まもなく21世紀を迎えようという頃から、光石のもとには徐々に仕事が入りだす。それが一気に増え始めるのは2005年からだ。その翌年に公開された出演映画は実に15本を数え、翌年も翌々年も同様だった。

 03年から、光石のマネジャーについた野口淳一が振り返る。

「とにかくどんどん仕事を入れてくれ、という感じでした。食べられない時代のことがあって、2日仕事があいたら不安でしようがないと。だから、映画やドラマを縫うようにして1日に3本とか入れることもありました」

 同時に9本もの台本を持っていたという同じ事務所の小林稔侍に負けまいと、野口は、積極的に営業をかけた。その結果、多いときには、光石もまた7本もの台本を抱えることになった。もっとも、裏を返せば、脇役だからこそ、それだけの仕事が入れられるということでもあった。主役であれば、映画だけで年に15本も入れられるはずもない。

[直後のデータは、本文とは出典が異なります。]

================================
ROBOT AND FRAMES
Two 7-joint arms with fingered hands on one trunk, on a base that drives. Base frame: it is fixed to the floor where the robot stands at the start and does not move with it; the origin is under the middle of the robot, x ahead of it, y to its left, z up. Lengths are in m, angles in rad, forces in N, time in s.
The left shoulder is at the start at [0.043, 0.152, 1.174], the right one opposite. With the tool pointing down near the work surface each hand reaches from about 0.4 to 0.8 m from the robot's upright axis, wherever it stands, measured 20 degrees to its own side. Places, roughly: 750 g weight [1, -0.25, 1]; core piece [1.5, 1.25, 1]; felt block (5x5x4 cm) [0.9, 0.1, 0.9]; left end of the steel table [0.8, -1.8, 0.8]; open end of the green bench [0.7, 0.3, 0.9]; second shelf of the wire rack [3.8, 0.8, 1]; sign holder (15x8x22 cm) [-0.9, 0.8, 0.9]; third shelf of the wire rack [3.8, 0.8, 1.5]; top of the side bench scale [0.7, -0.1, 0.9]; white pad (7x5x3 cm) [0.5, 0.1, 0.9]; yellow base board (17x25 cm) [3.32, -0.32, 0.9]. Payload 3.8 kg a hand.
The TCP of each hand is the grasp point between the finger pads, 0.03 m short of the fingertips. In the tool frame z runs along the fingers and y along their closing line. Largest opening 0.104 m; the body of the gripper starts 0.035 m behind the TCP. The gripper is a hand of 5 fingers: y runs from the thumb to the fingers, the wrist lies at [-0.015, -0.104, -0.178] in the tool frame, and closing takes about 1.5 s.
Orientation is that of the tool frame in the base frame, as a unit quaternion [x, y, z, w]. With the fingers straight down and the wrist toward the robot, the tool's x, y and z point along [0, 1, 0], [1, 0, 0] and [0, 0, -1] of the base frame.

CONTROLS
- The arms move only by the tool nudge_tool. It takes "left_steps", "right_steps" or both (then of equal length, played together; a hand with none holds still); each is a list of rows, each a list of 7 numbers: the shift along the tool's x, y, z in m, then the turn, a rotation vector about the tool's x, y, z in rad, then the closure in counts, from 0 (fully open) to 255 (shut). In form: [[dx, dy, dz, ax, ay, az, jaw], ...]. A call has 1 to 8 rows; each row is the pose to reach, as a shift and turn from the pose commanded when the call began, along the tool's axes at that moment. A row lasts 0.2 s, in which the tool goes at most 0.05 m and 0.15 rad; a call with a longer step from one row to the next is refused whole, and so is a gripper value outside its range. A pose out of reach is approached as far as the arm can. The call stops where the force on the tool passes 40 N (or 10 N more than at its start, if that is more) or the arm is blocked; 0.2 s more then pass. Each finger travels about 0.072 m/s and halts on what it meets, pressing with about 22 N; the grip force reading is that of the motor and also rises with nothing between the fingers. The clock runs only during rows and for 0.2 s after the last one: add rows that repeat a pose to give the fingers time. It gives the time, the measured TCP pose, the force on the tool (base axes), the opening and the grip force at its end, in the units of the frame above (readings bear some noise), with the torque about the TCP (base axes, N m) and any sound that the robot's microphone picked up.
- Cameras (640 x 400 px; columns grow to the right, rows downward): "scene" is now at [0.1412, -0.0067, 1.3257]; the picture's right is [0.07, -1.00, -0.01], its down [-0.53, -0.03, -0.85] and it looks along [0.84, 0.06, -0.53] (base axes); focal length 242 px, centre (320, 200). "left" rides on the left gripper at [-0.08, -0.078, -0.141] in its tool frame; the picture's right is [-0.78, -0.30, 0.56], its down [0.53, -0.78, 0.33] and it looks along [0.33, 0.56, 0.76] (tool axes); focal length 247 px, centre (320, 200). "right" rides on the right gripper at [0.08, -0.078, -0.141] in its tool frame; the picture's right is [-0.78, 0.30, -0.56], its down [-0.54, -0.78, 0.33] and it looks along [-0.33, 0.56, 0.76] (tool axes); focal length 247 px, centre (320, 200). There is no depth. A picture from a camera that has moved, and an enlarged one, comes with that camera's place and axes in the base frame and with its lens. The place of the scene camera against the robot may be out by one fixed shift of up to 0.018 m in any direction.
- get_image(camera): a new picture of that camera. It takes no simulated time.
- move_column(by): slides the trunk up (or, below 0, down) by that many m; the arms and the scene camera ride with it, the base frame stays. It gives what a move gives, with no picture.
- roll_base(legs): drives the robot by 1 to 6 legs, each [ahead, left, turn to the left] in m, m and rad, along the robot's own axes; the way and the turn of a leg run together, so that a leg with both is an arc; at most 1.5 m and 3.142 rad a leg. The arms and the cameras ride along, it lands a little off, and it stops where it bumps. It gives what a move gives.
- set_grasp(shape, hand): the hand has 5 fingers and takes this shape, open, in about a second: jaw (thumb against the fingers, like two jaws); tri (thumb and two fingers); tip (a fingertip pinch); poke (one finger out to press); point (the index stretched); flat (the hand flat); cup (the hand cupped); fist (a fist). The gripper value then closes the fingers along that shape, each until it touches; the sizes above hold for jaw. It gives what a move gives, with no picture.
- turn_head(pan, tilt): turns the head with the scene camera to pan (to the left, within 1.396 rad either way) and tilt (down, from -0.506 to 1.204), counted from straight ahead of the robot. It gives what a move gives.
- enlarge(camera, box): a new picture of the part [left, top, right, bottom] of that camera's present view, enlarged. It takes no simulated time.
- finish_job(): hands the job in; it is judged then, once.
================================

 そんな中、11年には「あぜ道のダンディ」(監督・石井裕也)で、主演も経験した。しかし、光石は、「主演といっても家族の話でたまたまお父さんの名前が一番最初に来ているだけだと思ってました」と冷静に振り返る。その後も「共喰い」(13年、監督・青山真治)のような重厚な作品で狂気の父親を演じたりしながら、バイプレーヤーとして演技に磨きをかけていった。

 事務所の國實が言う。

「光石は絶対に東宝映画にかかるような主役にはならないわけじゃないですか。あるいは明らかに緒形拳とも違うわけです。よく俳優には定年がないと言われますが、私は主役級の人には確実にあると思います。でも、笠智衆さんではないですが、光石のような脇の人はその都度の年齢に合わせて役ができるし、年齢年齢で味を出していけるんです」

 光石自身は、バイプレーヤーと称されることに対して、こんなふうに思っている。

「バイプレーヤーって、二枚目俳優以外のことを言う便利な言い方なんじゃないですか。あくまでも人様が呼んでくださることで、自分としてはなんと言われようがいい、というぐらいの感じです」

●他の俳優にも嫉妬する まだまだ達していない

 17年、そんなバイプレーヤーをメインにすえた番組が制作された。「バイプレイヤーズ~もしも6人の名脇役がシェアハウスで暮らしたら~」(テレビ東京系)だ。光石のほか、遠藤憲一、大杉漣、田口トモロヲ、寺島進、松重豊の5人の脇役たちに光を当てた連続ドラマだった。20年近く前、皆で集まったときに「6人で何かやれたらいいね」と話していた企画が実現したものだった。長きにわたって脇の道を歩んできた6人の役者人生が投影されたこのドラマは、“脇役の妙味”を再認識させるものとなった。